Umgang mit Krankheit

Zélie starb mit Mitte vierzig an den Folgen einer Brustkrebserkrankung. Ihrem Tod ging ein leid- und schmerzvoller Krankheitsverlauf voraus. Ihre Hoffnung auf Gott als Arzt und Heiler, gab sie auch dann nicht auf, als die Pilgerfahrt nach Lourdes nicht die erhoffte Heilung brachte. All ihre Schmerzen opferte sie für ihre Töchter auf, insbesondere für Léonie, die als “schwieriges Kind” galt. Die Gebete der Mutter wurden erhöht, denn auch Léonie fand ihren Weg mit Gott und ihr Leben nahm eine gute Wendung. Welch ein Vorbild für den übernatürlichen Sinn von Schmerz und Krankheit, wenn diese in Demut und Gottvertrauen angenommen und mit Jesus gelebt werden. Sicherlich kein einfacher Weg, doch eine Entscheidung, die übernatürlich immer fruchtbar wird, auch wenn wir es meistens nicht sehen und greifen können.


Auch Louis kämpfte in den letzten Lebensjahren mit einer unheilbaren Krankheit. Er litt an einer neurologischen Erkrankung, die zu Verwirrung und Demenz führte. Er nahm die Scham und Erniedrigung auf sich, seine letzten Jahre in der Psychiatrie zu verbringen. Wenn heute noch eine psychiatrische Erkrankung häufig als stigmatisierend und schambehaftet erlebt wird, umso mehr wurde es damals als das schlimmste, was einem passieren konnte, wahrgenommen. Umso mehr, wenn der Betroffene aus gutem Hause kam. Welch ein Vorbild in Louis Martin, dass auch ein gläubiger und praktizierender Christ psychisch erkranken kann und dies nicht als eine Folge von mangelndem Glauben an Gott oder zu wenig Gebet zu sehen ist. Welch ein Vorbild in Louis Martin mit welcher Würde er den Willen Gottes getragen hat.

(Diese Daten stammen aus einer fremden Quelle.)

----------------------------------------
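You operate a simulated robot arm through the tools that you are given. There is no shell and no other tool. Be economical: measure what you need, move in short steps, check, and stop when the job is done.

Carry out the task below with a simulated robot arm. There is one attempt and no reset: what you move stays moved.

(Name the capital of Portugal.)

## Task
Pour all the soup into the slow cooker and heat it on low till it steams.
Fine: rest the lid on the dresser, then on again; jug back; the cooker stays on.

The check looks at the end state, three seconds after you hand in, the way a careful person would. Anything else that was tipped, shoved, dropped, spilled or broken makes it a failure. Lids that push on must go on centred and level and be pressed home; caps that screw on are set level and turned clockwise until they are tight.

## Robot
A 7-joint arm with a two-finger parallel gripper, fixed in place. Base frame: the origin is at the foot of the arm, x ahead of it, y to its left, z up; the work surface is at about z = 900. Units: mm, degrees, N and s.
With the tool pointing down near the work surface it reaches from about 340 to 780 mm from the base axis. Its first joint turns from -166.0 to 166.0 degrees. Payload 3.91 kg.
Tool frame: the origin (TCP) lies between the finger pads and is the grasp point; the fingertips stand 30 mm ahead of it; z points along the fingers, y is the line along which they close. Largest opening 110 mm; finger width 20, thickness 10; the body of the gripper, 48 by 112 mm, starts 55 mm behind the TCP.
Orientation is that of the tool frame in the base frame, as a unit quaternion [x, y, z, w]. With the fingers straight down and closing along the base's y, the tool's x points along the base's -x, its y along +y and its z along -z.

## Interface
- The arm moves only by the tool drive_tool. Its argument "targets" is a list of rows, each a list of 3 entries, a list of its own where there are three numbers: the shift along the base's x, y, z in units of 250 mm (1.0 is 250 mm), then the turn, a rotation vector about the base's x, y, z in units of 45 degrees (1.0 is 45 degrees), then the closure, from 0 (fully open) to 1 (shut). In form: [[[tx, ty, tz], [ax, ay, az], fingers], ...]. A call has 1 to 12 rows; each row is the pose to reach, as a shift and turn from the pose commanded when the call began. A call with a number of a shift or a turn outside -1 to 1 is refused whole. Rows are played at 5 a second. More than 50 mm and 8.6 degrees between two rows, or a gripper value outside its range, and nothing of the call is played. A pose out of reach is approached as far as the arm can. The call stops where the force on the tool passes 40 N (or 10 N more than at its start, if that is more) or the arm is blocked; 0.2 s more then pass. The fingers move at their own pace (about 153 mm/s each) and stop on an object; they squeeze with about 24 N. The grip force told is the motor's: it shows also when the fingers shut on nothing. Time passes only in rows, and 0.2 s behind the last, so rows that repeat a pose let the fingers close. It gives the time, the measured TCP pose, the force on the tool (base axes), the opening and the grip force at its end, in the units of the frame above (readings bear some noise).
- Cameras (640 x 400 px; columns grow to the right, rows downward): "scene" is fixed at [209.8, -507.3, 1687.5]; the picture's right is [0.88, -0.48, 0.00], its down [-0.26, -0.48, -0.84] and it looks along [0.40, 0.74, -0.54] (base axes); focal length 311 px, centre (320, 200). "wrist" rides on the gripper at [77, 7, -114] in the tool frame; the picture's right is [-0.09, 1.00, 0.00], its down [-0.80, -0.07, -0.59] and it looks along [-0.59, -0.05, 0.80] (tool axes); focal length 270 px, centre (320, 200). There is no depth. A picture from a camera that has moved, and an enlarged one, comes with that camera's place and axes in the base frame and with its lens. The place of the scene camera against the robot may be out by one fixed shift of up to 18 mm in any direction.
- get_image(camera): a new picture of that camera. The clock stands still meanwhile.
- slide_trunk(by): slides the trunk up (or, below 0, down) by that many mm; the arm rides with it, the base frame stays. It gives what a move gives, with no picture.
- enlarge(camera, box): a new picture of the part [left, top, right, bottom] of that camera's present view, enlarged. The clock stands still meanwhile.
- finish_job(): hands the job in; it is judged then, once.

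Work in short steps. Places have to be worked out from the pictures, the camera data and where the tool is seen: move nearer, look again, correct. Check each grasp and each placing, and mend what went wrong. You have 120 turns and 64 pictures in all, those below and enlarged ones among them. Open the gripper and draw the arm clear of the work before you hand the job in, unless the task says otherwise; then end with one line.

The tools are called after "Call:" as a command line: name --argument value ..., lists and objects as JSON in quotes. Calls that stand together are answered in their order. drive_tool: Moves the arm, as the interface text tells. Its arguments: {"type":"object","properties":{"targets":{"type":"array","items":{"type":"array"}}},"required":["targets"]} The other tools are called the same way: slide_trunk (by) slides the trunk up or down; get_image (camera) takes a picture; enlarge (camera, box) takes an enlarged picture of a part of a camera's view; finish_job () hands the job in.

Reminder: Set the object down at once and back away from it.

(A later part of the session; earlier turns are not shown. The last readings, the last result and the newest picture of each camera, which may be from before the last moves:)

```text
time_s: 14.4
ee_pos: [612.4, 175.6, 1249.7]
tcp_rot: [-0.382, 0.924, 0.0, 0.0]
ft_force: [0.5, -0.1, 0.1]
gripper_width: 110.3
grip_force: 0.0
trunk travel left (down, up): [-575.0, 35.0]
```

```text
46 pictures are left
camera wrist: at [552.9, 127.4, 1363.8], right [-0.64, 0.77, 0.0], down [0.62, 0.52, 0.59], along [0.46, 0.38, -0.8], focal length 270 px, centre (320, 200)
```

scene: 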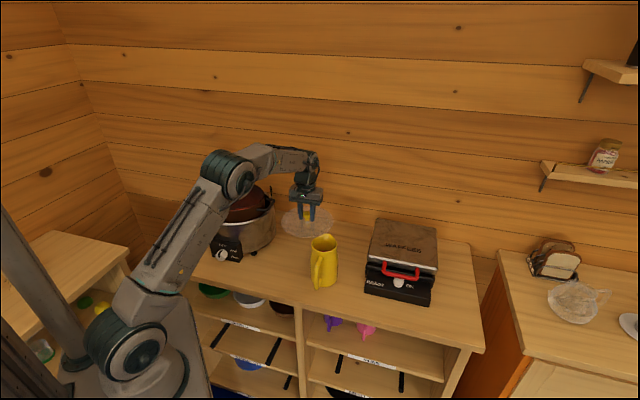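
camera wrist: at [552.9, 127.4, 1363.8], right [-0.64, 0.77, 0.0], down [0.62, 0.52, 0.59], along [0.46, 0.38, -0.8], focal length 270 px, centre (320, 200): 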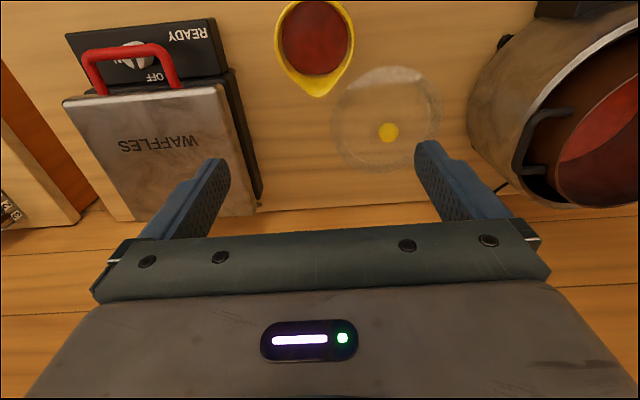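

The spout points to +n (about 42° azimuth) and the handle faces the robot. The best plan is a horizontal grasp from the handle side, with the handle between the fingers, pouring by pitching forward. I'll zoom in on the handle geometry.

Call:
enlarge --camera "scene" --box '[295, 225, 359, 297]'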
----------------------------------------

Psychisches Leiden der kleinen Thérèse

In Folge von mehreren Trennungs- und Verlusterlebnissen, die die kleine Thérèse seit jüngster Kindheit erfahren musste, hatte sich ihre Persönlichkeit entsprechend empfindsam und leicht kränkbar entwickelt. Eine weitere Trennung löste dann schließlich körperliche und psychische Symptome aus, die kein Arzt damals einordnen konnte. Thérèse wurde schwer krank. Später wurde sie auch von Skrupel (Zwangsgedanken) geplagt. Wie bei ihrem Vater, mutet Gott auch reinen und gläubigen Seelen psychisches Leid zu. Im Falle des Vaters bedurfte die Krankheit die Behandlung der Ärzte. Bei Thérèse war es anders, denn Gott heilte die kleine Thérèse, indem sie erfahren durfte, dass sie eine sie liebende Mutter im Himmel hat. Dies veränderte alles. Thérèse wurde umgehend gesund und ihrer Liebe zur Mutter Gottes vom Berge Karmel stand nichts mehr im Weg. Sich geliebt zu wissen von Gott Vater und der Mutter Jesu, die auch unsere Mutter ist, verändert alles. Glauben wir daran? Leben wir entsprechend?


Kurz: Das Herz der Familie Martin schlug auf Gott hin. So wie die Uhren, die Louis Martin als Uhrenmacher herstellte, im regelmäßigen Rhythmus tickten, so schlug das Herz der Familie Martin ununterbrochen für und auf Gott hin. So konnte kein Leid, kein Schmerz, keine Widrigkeit,sie aus dem Frieden (Rhythmus) und aus der Beziehung zu Gott bringen. So konnten sie alles im Einklang mit dem Willen Gottes leben. Denn sie wusste sich in der Liebe Gottes getragen und so konnte sie alles was passierte nutzbar machen für ein höheres Gut - für das Heil der Seele - ihr eigenes und das der anderen. Das ist christliches Leben. Und dazu sind wir alle gerufen. Es zumindest nach besten Kräften zu versuchen. Das hat die Familie Martin uns heute noch zu sagen! Ende der Geschichte.